• **WHAT THE TASK REQUIRES**
Quote every line as written. Omit pictures. The answer is a JSON array that holds each line as a string and skips blank lines.

• **DATASET CONTENT**

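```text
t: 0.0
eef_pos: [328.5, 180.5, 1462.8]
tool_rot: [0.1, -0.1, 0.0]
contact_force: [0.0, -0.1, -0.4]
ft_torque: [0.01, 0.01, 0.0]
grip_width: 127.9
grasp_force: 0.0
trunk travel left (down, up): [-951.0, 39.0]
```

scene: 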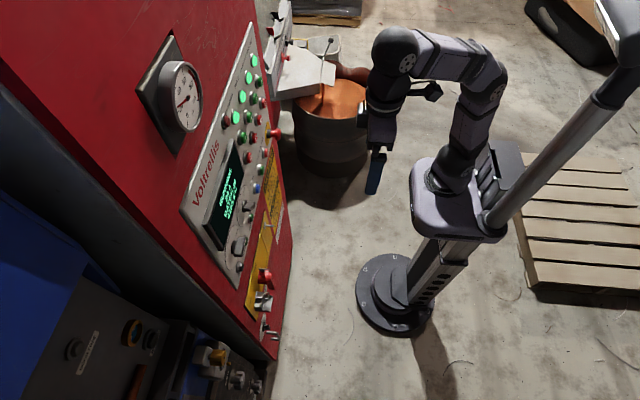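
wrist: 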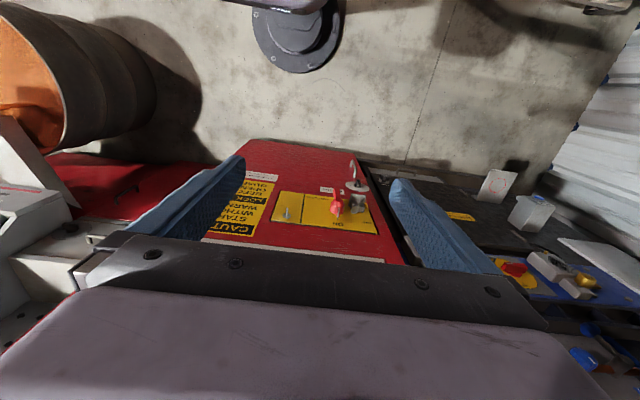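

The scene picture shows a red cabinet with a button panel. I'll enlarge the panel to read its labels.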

• **RESULT**
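[
  "```text",
  "t: 0.0",
  "eef_pos: [328.5, 180.5, 1462.8]",
  "tool_rot: [0.1, -0.1, 0.0]",
  "contact_force: [0.0, -0.1, -0.4]",
  "ft_torque: [0.01, 0.01, 0.0]",
  "grip_width: 127.9",
  "grasp_force: 0.0",
  "trunk travel left (down, up): [-951.0, 39.0]",
  "```",
  "scene: ",
  "wrist: ",
  "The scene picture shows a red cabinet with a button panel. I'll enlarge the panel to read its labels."
]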